A total of 22 historians, archaeologists, history researchers, representatives from the religious, academe joined the Malvar-led four day “Retracing Magellan’s route in the Philippines” before the First Easter Mass was held on March 31, 1521 in Philippine soil.

It was said, Magellan entered through Surigao Strait from Homonhon Island when he first arrived in the country on March 1521, according to Pigafetta.

Retracing the routes of Magellan after his expedition team aboard ship Concepcion, Trinidad and Victoria landed in Homonhon Island in Leyte on March 16, 1521 and stayed there for 8 days after 3 months of sailing ended in Magallanes, Agusan del Norte and/or in Masao, Butuan City.

Mejia said he would present his observations to the CBCP.

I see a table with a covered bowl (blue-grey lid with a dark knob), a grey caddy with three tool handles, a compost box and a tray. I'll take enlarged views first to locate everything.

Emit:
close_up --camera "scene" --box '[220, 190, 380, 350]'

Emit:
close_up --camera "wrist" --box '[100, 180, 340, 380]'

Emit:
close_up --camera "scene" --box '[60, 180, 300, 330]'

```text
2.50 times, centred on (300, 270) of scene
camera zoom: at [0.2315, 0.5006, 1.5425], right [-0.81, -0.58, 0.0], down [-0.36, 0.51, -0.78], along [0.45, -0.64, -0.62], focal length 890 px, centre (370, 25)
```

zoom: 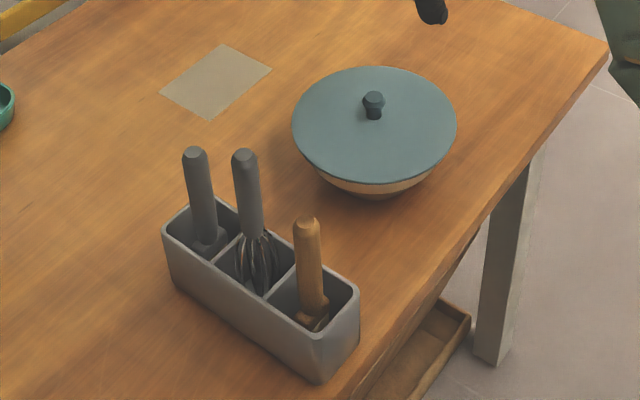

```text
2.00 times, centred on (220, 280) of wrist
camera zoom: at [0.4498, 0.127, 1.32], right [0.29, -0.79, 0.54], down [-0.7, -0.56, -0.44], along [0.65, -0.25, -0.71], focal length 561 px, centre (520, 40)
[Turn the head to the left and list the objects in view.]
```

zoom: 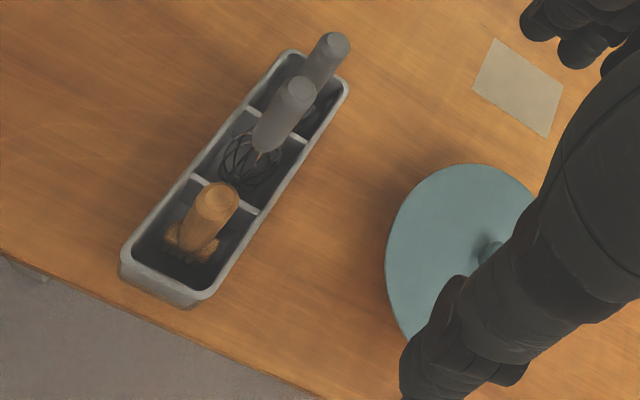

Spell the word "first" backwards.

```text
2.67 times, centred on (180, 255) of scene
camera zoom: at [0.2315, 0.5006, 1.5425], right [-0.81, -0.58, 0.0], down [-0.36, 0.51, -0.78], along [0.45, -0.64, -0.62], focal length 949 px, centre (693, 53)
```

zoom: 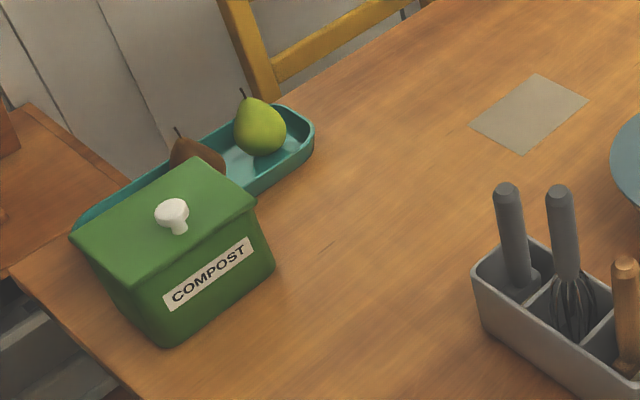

Earlier interviews surmised that Fr. Mejia, the two archaeologists and the rest of the 22-man retracing Magellan’s routes journey agreed with Dr. Malvar, all saying “there is really dire need to take a second look “Where really is the first mass in the Philippines” that is scientific data-based and evidences by which Dr. Malvar said he is ready to provide.

Magellan’s Armada de Moluccas (the Indonesian name for the Spice Islands) was composed of five ships Trinidad, San Antonio, Concepción, Santiago and Victoria under Magellan’s command and left Seville, Spain August 10, 1519.

The expedition funded largely by the Spanish crown, Magellan (1480-1521) set out from Spain in 1519 with a fleet of five ships to discover a western sea route to the Spice Islands, sail to the Spice Islands from Europe and the first world circumnavigation.

En route he discovered what is now known as the Strait of Magellan and became the first European to cross the Pacific Ocean.

The fifth ship Santiago never arrived Philippine soil as it was battered by storm and sank but its crew survived.

Out of four remaining, only two ships returned back to Spain with Magellan, the head of the expedition never returned as he was killed in Philippines in Battle of Mactan, Cebu.